Data excerpt:
----
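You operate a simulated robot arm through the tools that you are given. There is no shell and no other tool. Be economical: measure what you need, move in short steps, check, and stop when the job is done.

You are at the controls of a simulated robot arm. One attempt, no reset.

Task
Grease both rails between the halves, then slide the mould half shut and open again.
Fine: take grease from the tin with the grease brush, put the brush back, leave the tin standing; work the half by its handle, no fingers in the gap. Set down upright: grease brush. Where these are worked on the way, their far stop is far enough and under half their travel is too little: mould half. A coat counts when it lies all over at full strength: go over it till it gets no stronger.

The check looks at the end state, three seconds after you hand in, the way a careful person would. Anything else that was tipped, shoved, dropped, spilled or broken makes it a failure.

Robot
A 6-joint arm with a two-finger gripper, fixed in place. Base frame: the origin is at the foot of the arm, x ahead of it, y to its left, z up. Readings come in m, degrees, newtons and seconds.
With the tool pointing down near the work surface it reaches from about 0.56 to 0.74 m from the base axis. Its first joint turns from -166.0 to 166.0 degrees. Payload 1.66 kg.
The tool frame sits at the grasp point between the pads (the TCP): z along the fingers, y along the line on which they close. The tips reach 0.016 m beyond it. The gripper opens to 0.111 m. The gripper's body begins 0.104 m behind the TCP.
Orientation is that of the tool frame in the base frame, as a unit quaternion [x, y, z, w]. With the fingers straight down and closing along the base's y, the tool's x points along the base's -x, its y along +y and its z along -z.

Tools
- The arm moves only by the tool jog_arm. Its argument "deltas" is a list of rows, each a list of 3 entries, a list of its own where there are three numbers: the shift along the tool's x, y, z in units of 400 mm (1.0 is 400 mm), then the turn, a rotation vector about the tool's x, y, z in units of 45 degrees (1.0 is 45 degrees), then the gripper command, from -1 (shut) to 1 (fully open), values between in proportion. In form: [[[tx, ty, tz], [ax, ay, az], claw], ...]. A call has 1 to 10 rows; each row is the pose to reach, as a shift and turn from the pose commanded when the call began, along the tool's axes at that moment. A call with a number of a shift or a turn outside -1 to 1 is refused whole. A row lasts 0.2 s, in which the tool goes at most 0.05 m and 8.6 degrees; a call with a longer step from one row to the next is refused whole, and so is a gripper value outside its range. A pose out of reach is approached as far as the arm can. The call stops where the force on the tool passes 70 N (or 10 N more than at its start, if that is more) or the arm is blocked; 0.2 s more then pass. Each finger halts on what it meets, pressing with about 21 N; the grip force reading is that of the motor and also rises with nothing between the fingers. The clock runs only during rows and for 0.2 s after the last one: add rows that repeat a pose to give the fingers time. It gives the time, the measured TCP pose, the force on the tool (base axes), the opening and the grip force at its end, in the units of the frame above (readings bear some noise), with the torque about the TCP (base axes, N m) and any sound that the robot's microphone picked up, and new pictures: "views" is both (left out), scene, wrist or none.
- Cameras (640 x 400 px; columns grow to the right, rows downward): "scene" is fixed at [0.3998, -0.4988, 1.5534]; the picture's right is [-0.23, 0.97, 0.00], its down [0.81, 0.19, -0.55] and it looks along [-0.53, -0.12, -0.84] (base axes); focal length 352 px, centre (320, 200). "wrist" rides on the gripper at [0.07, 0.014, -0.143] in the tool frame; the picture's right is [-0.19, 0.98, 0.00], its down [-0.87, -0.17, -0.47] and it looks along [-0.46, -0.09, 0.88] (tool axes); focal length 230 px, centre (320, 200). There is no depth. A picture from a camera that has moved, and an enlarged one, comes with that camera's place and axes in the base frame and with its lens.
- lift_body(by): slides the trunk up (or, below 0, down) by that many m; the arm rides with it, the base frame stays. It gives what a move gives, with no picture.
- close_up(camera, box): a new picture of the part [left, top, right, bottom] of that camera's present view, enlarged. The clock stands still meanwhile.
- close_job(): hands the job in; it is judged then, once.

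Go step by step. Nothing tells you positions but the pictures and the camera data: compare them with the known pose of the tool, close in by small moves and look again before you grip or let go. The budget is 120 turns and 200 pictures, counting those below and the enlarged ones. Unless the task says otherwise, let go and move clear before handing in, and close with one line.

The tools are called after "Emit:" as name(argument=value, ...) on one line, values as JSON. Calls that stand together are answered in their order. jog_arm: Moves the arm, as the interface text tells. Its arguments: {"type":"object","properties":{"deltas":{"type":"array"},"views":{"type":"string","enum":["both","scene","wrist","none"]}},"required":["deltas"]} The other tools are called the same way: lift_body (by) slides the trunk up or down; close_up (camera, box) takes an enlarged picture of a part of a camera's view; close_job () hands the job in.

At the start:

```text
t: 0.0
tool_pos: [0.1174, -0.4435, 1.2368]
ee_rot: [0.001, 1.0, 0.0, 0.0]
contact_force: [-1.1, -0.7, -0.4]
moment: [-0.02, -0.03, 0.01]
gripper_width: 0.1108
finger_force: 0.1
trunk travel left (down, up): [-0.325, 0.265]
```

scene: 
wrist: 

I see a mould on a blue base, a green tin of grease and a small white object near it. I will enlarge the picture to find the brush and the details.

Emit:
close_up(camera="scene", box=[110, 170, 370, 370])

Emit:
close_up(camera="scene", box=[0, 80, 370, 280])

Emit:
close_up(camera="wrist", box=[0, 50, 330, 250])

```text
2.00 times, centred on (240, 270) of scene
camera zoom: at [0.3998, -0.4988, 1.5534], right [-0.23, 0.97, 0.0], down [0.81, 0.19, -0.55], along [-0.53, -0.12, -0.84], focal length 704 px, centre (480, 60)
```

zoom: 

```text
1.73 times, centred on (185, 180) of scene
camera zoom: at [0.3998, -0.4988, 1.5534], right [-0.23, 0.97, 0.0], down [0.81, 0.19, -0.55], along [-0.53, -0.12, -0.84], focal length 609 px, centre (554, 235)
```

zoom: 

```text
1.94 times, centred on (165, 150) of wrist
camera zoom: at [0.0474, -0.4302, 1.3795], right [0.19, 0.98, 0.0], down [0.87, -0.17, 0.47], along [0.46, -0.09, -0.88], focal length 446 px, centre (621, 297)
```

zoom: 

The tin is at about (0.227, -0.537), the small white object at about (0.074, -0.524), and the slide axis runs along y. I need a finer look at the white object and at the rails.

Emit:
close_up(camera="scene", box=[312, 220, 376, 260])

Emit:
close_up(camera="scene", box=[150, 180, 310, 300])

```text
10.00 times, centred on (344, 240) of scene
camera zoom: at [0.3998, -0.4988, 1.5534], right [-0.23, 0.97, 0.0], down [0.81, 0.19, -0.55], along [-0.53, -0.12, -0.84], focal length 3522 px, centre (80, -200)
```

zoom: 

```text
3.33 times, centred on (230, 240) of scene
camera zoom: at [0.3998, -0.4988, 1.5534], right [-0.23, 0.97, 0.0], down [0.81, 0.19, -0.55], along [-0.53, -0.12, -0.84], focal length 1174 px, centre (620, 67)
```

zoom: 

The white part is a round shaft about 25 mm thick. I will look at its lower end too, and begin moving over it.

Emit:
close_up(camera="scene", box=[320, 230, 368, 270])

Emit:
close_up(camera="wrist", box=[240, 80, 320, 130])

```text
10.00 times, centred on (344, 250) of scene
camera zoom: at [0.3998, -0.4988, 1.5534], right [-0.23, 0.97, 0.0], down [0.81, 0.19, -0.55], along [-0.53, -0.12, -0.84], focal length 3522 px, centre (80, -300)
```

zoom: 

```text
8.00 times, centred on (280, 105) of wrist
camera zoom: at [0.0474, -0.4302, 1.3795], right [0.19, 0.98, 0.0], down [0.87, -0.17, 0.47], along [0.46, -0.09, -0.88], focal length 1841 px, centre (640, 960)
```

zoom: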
----
Copy out the whole listing, exactly as written.

Output for this task:
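You operate a simulated robot arm through the tools that you are given. There is no shell and no other tool. Be economical: measure what you need, move in short steps, check, and stop when the job is done.

You are at the controls of a simulated robot arm. One attempt, no reset.

Task
Grease both rails between the halves, then slide the mould half shut and open again.
Fine: take grease from the tin with the grease brush, put the brush back, leave the tin standing; work the half by its handle, no fingers in the gap. Set down upright: grease brush. Where these are worked on the way, their far stop is far enough and under half their travel is too little: mould half. A coat counts when it lies all over at full strength: go over it till it gets no stronger.

The check looks at the end state, three seconds after you hand in, the way a careful person would. Anything else that was tipped, shoved, dropped, spilled or broken makes it a failure.

Robot
A 6-joint arm with a two-finger gripper, fixed in place. Base frame: the origin is at the foot of the arm, x ahead of it, y to its left, z up. Readings come in m, degrees, newtons and seconds.
With the tool pointing down near the work surface it reaches from about 0.56 to 0.74 m from the base axis. Its first joint turns from -166.0 to 166.0 degrees. Payload 1.66 kg.
The tool frame sits at the grasp point between the pads (the TCP): z along the fingers, y along the line on which they close. The tips reach 0.016 m beyond it. The gripper opens to 0.111 m. The gripper's body begins 0.104 m behind the TCP.
Orientation is that of the tool frame in the base frame, as a unit quaternion [x, y, z, w]. With the fingers straight down and closing along the base's y, the tool's x points along the base's -x, its y along +y and its z along -z.

Tools
- The arm moves only by the tool jog_arm. Its argument "deltas" is a list of rows, each a list of 3 entries, a list of its own where there are three numbers: the shift along the tool's x, y, z in units of 400 mm (1.0 is 400 mm), then the turn, a rotation vector about the tool's x, y, z in units of 45 degrees (1.0 is 45 degrees), then the gripper command, from -1 (shut) to 1 (fully open), values between in proportion. In form: [[[tx, ty, tz], [ax, ay, az], claw], ...]. A call has 1 to 10 rows; each row is the pose to reach, as a shift and turn from the pose commanded when the call began, along the tool's axes at that moment. A call with a number of a shift or a turn outside -1 to 1 is refused whole. A row lasts 0.2 s, in which the tool goes at most 0.05 m and 8.6 degrees; a call with a longer step from one row to the next is refused whole, and so is a gripper value outside its range. A pose out of reach is approached as far as the arm can. The call stops where the force on the tool passes 70 N (or 10 N more than at its start, if that is more) or the arm is blocked; 0.2 s more then pass. Each finger halts on what it meets, pressing with about 21 N; the grip force reading is that of the motor and also rises with nothing between the fingers. The clock runs only during rows and for 0.2 s after the last one: add rows that repeat a pose to give the fingers time. It gives the time, the measured TCP pose, the force on the tool (base axes), the opening and the grip force at its end, in the units of the frame above (readings bear some noise), with the torque about the TCP (base axes, N m) and any sound that the robot's microphone picked up, and new pictures: "views" is both (left out), scene, wrist or none.
- Cameras (640 x 400 px; columns grow to the right, rows downward): "scene" is fixed at [0.3998, -0.4988, 1.5534]; the picture's right is [-0.23, 0.97, 0.00], its down [0.81, 0.19, -0.55] and it looks along [-0.53, -0.12, -0.84] (base axes); focal length 352 px, centre (320, 200). "wrist" rides on the gripper at [0.07, 0.014, -0.143] in the tool frame; the picture's right is [-0.19, 0.98, 0.00], its down [-0.87, -0.17, -0.47] and it looks along [-0.46, -0.09, 0.88] (tool axes); focal length 230 px, centre (320, 200). There is no depth. A picture from a camera that has moved, and an enlarged one, comes with that camera's place and axes in the base frame and with its lens.
- lift_body(by): slides the trunk up (or, below 0, down) by that many m; the arm rides with it, the base frame stays. It gives what a move gives, with no picture.
- close_up(camera, box): a new picture of the part [left, top, right, bottom] of that camera's present view, enlarged. The clock stands still meanwhile.
- close_job(): hands the job in; it is judged then, once.

Go step by step. Nothing tells you positions but the pictures and the camera data: compare them with the known pose of the tool, close in by small moves and look again before you grip or let go. The budget is 120 turns and 200 pictures, counting those below and the enlarged ones. Unless the task says otherwise, let go and move clear before handing in, and close with one line.

The tools are called after "Emit:" as name(argument=value, ...) on one line, values as JSON. Calls that stand together are answered in their order. jog_arm: Moves the arm, as the interface text tells. Its arguments: {"type":"object","properties":{"deltas":{"type":"array"},"views":{"type":"string","enum":["both","scene","wrist","none"]}},"required":["deltas"]} The other tools are called the same way: lift_body (by) slides the trunk up or down; close_up (camera, box) takes an enlarged picture of a part of a camera's view; close_job () hands the job in.

At the start:

```text
t: 0.0
tool_pos: [0.1174, -0.4435, 1.2368]
ee_rot: [0.001, 1.0, 0.0, 0.0]
contact_force: [-1.1, -0.7, -0.4]
moment: [-0.02, -0.03, 0.01]
gripper_width: 0.1108
finger_force: 0.1
trunk travel left (down, up): [-0.325, 0.265]
```

scene: 
wrist: 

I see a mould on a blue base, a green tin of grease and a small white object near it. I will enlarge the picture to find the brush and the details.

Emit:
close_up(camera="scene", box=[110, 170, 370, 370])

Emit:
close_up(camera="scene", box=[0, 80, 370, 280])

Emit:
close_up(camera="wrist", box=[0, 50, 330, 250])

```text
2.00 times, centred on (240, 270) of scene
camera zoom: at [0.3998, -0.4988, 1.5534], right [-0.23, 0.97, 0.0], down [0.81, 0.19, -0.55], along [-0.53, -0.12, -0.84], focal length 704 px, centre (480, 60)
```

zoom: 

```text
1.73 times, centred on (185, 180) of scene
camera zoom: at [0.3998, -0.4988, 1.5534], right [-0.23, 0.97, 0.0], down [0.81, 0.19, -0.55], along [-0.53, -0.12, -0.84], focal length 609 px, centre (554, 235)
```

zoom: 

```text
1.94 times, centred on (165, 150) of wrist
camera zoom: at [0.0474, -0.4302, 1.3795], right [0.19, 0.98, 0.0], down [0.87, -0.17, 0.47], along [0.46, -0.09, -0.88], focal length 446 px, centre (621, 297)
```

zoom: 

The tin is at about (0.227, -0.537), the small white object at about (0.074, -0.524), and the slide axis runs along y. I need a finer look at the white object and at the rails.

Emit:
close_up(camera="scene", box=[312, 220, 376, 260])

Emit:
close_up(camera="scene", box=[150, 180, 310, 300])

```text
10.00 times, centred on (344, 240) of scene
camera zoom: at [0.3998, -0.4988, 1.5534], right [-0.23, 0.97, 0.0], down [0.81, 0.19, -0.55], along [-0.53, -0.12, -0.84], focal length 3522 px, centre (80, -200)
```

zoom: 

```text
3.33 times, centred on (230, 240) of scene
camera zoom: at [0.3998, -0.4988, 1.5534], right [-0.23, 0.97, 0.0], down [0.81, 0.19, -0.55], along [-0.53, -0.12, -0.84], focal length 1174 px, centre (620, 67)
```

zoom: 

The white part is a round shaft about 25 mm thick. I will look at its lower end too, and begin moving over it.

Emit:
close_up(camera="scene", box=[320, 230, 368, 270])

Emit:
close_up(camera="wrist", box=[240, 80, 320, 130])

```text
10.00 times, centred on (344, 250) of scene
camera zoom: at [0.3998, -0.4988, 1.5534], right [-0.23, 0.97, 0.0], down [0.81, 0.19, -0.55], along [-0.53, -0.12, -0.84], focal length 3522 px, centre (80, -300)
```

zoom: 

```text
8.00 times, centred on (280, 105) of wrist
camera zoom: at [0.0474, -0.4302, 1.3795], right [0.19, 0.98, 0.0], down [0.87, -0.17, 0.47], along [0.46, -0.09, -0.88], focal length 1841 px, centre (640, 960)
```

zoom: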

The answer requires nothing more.